LXIX. Symplocé is the repetition of one word at the beginning and of another word at the end of two successive clauses. You will understand what is meant by an example: .

"Spring clothes with leaves the trees; Spring leads back the birds of song to the trees."

LXX. Anadiplosis is the use of the same word at the end of one clause and at the beginning of another, as:

"He retained his virtues amid all his misfortunes; misfortunes which no prudence could foresee or prevent."

P. L., vii., 25, 26; Isa. lxv., 18.

LXXI. Epadiplosis, or Epanadiplosis, the use of the same word both at the beginning and end of a sentence, as if we were to venture this line:

Morn glads the East; the buds are wet with morn.

LXXII. Complection we encounter when several clauses or members of a sentence both begin with the same word and end with the same, as in Cicero:

"Who proposed this law? Rullus. Who prevented the greater part of the people from giving their votes? Rullus. Who presided over the assemblies? Rullus."

LXXIII. Epanalepsis is the repetition that occurs when a clause or parenthesis intervenes, as in an example afforded in Professor Day's book on Rhetoric:

"The persecutions undergone by the Apostles furnished both a trial to their faith and a confirmation to ours; a trial to them," etc.

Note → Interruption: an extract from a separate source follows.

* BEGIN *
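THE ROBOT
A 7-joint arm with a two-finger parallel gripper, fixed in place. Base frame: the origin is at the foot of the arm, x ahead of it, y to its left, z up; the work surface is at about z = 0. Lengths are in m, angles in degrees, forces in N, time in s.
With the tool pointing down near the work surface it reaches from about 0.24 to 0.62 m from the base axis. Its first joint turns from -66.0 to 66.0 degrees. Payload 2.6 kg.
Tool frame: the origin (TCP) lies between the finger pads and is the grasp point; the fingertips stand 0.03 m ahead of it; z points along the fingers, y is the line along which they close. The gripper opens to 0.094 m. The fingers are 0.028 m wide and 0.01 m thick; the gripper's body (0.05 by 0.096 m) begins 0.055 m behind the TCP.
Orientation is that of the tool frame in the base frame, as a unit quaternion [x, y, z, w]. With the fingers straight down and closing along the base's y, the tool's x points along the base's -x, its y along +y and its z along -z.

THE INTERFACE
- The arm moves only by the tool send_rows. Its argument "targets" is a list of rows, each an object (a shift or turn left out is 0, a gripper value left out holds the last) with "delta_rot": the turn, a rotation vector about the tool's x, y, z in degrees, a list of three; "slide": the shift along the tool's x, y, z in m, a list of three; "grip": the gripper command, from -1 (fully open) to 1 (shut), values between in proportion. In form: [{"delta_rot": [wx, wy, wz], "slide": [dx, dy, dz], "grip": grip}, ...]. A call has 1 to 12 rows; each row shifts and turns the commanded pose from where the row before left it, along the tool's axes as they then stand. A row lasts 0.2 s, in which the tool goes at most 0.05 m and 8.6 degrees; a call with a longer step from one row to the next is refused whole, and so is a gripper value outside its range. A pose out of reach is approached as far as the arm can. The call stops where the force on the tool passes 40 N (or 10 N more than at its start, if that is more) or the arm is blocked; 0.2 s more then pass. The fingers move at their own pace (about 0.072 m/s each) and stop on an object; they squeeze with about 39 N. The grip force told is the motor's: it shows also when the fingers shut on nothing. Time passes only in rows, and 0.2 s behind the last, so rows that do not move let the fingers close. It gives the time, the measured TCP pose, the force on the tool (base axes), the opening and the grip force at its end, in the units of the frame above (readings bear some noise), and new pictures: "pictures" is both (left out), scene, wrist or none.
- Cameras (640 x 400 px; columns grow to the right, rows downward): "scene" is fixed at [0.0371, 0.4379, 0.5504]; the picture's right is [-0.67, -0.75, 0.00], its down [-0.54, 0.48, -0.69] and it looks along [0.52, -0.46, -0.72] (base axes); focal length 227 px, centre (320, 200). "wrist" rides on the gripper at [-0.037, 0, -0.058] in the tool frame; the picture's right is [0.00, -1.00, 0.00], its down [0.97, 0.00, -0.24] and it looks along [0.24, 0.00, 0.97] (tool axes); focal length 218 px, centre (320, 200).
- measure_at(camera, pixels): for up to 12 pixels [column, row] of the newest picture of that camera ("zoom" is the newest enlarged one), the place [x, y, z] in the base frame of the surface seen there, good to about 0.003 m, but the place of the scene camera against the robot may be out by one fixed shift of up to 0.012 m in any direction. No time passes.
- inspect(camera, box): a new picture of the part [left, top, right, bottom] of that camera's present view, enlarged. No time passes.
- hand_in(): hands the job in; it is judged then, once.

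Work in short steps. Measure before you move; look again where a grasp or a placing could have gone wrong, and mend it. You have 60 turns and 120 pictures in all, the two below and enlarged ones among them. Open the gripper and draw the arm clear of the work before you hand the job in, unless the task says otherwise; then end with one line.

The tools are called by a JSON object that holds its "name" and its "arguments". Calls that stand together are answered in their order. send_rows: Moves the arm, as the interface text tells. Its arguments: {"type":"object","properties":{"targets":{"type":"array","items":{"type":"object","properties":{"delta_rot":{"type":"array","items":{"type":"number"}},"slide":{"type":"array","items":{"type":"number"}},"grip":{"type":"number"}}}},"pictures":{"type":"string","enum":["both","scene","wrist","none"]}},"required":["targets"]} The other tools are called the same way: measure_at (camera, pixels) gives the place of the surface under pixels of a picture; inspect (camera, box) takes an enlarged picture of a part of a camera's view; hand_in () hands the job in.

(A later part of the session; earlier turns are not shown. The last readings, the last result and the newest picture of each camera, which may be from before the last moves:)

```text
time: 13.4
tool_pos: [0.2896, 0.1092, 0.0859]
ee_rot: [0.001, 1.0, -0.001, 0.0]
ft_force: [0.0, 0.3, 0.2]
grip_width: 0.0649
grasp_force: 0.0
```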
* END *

Or study this from Charles de la Rue's great discourse, "The Dying Sinner." It is with men grown gray in sin that he expostulates:

"You would be immortal, that you might render your libertinism immortal. And can you expect a happy immortality, you who would have placed your happiness in the immortality of your sin."

LXXIV. Epanodos, or Regression, is the repetition of the same word or words in an inverted order, as thus: "Woe to them who call evil, good; and good, evil.”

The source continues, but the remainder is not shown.